> Provided material

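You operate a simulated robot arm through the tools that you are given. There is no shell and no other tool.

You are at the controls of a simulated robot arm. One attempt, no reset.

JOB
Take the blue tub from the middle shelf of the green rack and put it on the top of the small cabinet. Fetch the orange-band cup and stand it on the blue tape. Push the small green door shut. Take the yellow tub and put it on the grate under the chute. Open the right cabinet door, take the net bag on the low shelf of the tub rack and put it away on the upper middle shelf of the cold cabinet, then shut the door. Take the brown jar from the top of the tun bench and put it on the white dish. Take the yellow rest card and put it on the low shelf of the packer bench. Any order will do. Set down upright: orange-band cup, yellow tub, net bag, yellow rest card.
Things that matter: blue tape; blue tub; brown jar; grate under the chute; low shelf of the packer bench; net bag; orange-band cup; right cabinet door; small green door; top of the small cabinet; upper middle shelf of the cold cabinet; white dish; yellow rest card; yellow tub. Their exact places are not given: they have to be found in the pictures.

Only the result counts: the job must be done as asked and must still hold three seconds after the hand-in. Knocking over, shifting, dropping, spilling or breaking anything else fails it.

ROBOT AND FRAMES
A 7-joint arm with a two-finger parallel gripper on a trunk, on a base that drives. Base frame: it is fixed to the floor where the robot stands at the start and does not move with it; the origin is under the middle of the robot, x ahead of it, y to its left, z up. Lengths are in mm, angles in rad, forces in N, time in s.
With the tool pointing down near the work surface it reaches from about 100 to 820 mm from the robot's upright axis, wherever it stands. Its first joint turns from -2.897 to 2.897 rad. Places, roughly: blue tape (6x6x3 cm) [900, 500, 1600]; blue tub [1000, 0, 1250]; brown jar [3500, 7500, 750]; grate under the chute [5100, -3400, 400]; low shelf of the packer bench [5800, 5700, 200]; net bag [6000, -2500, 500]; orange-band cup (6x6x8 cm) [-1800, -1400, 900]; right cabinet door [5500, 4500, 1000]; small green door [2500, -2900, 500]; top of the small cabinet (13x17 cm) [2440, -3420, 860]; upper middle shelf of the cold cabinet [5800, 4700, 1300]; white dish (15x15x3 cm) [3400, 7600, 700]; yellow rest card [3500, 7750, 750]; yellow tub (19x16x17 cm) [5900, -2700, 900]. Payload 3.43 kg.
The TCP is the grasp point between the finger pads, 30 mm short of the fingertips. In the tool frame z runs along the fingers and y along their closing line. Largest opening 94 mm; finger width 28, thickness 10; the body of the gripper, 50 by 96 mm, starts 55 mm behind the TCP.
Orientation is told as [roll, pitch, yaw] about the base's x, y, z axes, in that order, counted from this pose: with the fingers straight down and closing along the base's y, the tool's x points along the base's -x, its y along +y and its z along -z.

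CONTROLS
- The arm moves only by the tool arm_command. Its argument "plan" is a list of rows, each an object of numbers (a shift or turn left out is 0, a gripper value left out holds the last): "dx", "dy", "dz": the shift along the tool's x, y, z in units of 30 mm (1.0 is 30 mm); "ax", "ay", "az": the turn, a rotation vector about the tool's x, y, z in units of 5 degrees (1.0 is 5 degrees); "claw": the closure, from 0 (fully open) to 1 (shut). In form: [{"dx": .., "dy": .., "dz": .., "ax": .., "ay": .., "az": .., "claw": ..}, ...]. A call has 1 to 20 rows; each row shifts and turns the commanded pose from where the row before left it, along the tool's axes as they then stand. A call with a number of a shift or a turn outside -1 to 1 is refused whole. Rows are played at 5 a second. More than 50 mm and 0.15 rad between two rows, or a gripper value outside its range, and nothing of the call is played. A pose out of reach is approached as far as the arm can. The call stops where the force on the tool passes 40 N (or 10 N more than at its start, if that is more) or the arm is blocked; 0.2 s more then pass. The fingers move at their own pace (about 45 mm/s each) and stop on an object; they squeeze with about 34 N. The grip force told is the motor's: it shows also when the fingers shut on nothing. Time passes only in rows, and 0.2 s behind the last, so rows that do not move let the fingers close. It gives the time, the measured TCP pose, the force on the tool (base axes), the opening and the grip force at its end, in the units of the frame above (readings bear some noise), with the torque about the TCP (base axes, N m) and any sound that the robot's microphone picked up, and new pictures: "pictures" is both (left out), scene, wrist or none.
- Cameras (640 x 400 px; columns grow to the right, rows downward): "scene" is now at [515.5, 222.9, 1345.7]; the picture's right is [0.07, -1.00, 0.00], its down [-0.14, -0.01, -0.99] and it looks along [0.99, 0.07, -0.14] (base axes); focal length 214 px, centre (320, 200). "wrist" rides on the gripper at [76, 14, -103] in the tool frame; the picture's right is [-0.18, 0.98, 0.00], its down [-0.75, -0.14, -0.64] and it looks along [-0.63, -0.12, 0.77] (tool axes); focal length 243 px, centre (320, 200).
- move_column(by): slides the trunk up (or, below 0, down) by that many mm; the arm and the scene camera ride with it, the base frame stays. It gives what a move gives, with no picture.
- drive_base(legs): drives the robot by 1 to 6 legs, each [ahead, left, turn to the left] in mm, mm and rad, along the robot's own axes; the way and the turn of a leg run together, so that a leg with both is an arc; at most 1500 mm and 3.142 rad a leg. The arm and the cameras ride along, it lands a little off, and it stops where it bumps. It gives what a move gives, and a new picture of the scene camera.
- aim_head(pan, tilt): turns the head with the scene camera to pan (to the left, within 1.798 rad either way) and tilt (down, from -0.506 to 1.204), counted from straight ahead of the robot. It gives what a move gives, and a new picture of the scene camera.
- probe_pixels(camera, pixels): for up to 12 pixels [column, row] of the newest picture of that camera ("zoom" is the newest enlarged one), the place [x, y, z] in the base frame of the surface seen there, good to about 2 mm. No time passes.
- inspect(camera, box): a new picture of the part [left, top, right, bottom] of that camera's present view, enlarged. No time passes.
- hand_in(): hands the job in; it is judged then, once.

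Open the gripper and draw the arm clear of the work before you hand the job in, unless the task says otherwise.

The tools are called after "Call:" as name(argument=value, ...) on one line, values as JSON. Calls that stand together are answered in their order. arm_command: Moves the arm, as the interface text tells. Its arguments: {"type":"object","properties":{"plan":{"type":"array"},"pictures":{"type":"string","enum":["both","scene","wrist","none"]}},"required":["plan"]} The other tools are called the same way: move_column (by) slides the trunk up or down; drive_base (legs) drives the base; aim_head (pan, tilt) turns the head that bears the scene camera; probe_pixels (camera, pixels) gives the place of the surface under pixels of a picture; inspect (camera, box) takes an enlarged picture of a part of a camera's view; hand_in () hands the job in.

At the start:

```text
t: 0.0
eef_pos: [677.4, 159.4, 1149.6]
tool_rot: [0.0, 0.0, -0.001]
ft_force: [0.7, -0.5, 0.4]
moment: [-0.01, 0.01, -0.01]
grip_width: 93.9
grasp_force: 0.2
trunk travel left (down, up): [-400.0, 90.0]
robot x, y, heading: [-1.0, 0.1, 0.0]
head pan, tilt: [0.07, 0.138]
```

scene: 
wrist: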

> Request
Set every line of the listing down word for word.

> Result below
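You operate a simulated robot arm through the tools that you are given. There is no shell and no other tool.

You are at the controls of a simulated robot arm. One attempt, no reset.

JOB
Take the blue tub from the middle shelf of the green rack and put it on the top of the small cabinet. Fetch the orange-band cup and stand it on the blue tape. Push the small green door shut. Take the yellow tub and put it on the grate under the chute. Open the right cabinet door, take the net bag on the low shelf of the tub rack and put it away on the upper middle shelf of the cold cabinet, then shut the door. Take the brown jar from the top of the tun bench and put it on the white dish. Take the yellow rest card and put it on the low shelf of the packer bench. Any order will do. Set down upright: orange-band cup, yellow tub, net bag, yellow rest card.
Things that matter: blue tape; blue tub; brown jar; grate under the chute; low shelf of the packer bench; net bag; orange-band cup; right cabinet door; small green door; top of the small cabinet; upper middle shelf of the cold cabinet; white dish; yellow rest card; yellow tub. Their exact places are not given: they have to be found in the pictures.

Only the result counts: the job must be done as asked and must still hold three seconds after the hand-in. Knocking over, shifting, dropping, spilling or breaking anything else fails it.

ROBOT AND FRAMES
A 7-joint arm with a two-finger parallel gripper on a trunk, on a base that drives. Base frame: it is fixed to the floor where the robot stands at the start and does not move with it; the origin is under the middle of the robot, x ahead of it, y to its left, z up. Lengths are in mm, angles in rad, forces in N, time in s.
With the tool pointing down near the work surface it reaches from about 100 to 820 mm from the robot's upright axis, wherever it stands. Its first joint turns from -2.897 to 2.897 rad. Places, roughly: blue tape (6x6x3 cm) [900, 500, 1600]; blue tub [1000, 0, 1250]; brown jar [3500, 7500, 750]; grate under the chute [5100, -3400, 400]; low shelf of the packer bench [5800, 5700, 200]; net bag [6000, -2500, 500]; orange-band cup (6x6x8 cm) [-1800, -1400, 900]; right cabinet door [5500, 4500, 1000]; small green door [2500, -2900, 500]; top of the small cabinet (13x17 cm) [2440, -3420, 860]; upper middle shelf of the cold cabinet [5800, 4700, 1300]; white dish (15x15x3 cm) [3400, 7600, 700]; yellow rest card [3500, 7750, 750]; yellow tub (19x16x17 cm) [5900, -2700, 900]. Payload 3.43 kg.
The TCP is the grasp point between the finger pads, 30 mm short of the fingertips. In the tool frame z runs along the fingers and y along their closing line. Largest opening 94 mm; finger width 28, thickness 10; the body of the gripper, 50 by 96 mm, starts 55 mm behind the TCP.
Orientation is told as [roll, pitch, yaw] about the base's x, y, z axes, in that order, counted from this pose: with the fingers straight down and closing along the base's y, the tool's x points along the base's -x, its y along +y and its z along -z.

CONTROLS
- The arm moves only by the tool arm_command. Its argument "plan" is a list of rows, each an object of numbers (a shift or turn left out is 0, a gripper value left out holds the last): "dx", "dy", "dz": the shift along the tool's x, y, z in units of 30 mm (1.0 is 30 mm); "ax", "ay", "az": the turn, a rotation vector about the tool's x, y, z in units of 5 degrees (1.0 is 5 degrees); "claw": the closure, from 0 (fully open) to 1 (shut). In form: [{"dx": .., "dy": .., "dz": .., "ax": .., "ay": .., "az": .., "claw": ..}, ...]. A call has 1 to 20 rows; each row shifts and turns the commanded pose from where the row before left it, along the tool's axes as they then stand. A call with a number of a shift or a turn outside -1 to 1 is refused whole. Rows are played at 5 a second. More than 50 mm and 0.15 rad between two rows, or a gripper value outside its range, and nothing of the call is played. A pose out of reach is approached as far as the arm can. The call stops where the force on the tool passes 40 N (or 10 N more than at its start, if that is more) or the arm is blocked; 0.2 s more then pass. The fingers move at their own pace (about 45 mm/s each) and stop on an object; they squeeze with about 34 N. The grip force told is the motor's: it shows also when the fingers shut on nothing. Time passes only in rows, and 0.2 s behind the last, so rows that do not move let the fingers close. It gives the time, the measured TCP pose, the force on the tool (base axes), the opening and the grip force at its end, in the units of the frame above (readings bear some noise), with the torque about the TCP (base axes, N m) and any sound that the robot's microphone picked up, and new pictures: "pictures" is both (left out), scene, wrist or none.
- Cameras (640 x 400 px; columns grow to the right, rows downward): "scene" is now at [515.5, 222.9, 1345.7]; the picture's right is [0.07, -1.00, 0.00], its down [-0.14, -0.01, -0.99] and it looks along [0.99, 0.07, -0.14] (base axes); focal length 214 px, centre (320, 200). "wrist" rides on the gripper at [76, 14, -103] in the tool frame; the picture's right is [-0.18, 0.98, 0.00], its down [-0.75, -0.14, -0.64] and it looks along [-0.63, -0.12, 0.77] (tool axes); focal length 243 px, centre (320, 200).
- move_column(by): slides the trunk up (or, below 0, down) by that many mm; the arm and the scene camera ride with it, the base frame stays. It gives what a move gives, with no picture.
- drive_base(legs): drives the robot by 1 to 6 legs, each [ahead, left, turn to the left] in mm, mm and rad, along the robot's own axes; the way and the turn of a leg run together, so that a leg with both is an arc; at most 1500 mm and 3.142 rad a leg. The arm and the cameras ride along, it lands a little off, and it stops where it bumps. It gives what a move gives, and a new picture of the scene camera.
- aim_head(pan, tilt): turns the head with the scene camera to pan (to the left, within 1.798 rad either way) and tilt (down, from -0.506 to 1.204), counted from straight ahead of the robot. It gives what a move gives, and a new picture of the scene camera.
- probe_pixels(camera, pixels): for up to 12 pixels [column, row] of the newest picture of that camera ("zoom" is the newest enlarged one), the place [x, y, z] in the base frame of the surface seen there, good to about 2 mm. No time passes.
- inspect(camera, box): a new picture of the part [left, top, right, bottom] of that camera's present view, enlarged. No time passes.
- hand_in(): hands the job in; it is judged then, once.

Open the gripper and draw the arm clear of the work before you hand the job in, unless the task says otherwise.

The tools are called after "Call:" as name(argument=value, ...) on one line, values as JSON. Calls that stand together are answered in their order. arm_command: Moves the arm, as the interface text tells. Its arguments: {"type":"object","properties":{"plan":{"type":"array"},"pictures":{"type":"string","enum":["both","scene","wrist","none"]}},"required":["plan"]} The other tools are called the same way: move_column (by) slides the trunk up or down; drive_base (legs) drives the base; aim_head (pan, tilt) turns the head that bears the scene camera; probe_pixels (camera, pixels) gives the place of the surface under pixels of a picture; inspect (camera, box) takes an enlarged picture of a part of a camera's view; hand_in () hands the job in.

At the start:

```text
t: 0.0
eef_pos: [677.4, 159.4, 1149.6]
tool_rot: [0.0, 0.0, -0.001]
ft_force: [0.7, -0.5, 0.4]
moment: [-0.01, 0.01, -0.01]
grip_width: 93.9
grasp_force: 0.2
trunk travel left (down, up): [-400.0, 90.0]
robot x, y, heading: [-1.0, 0.1, 0.0]
head pan, tilt: [0.07, 0.138]
```

scene: 
wrist: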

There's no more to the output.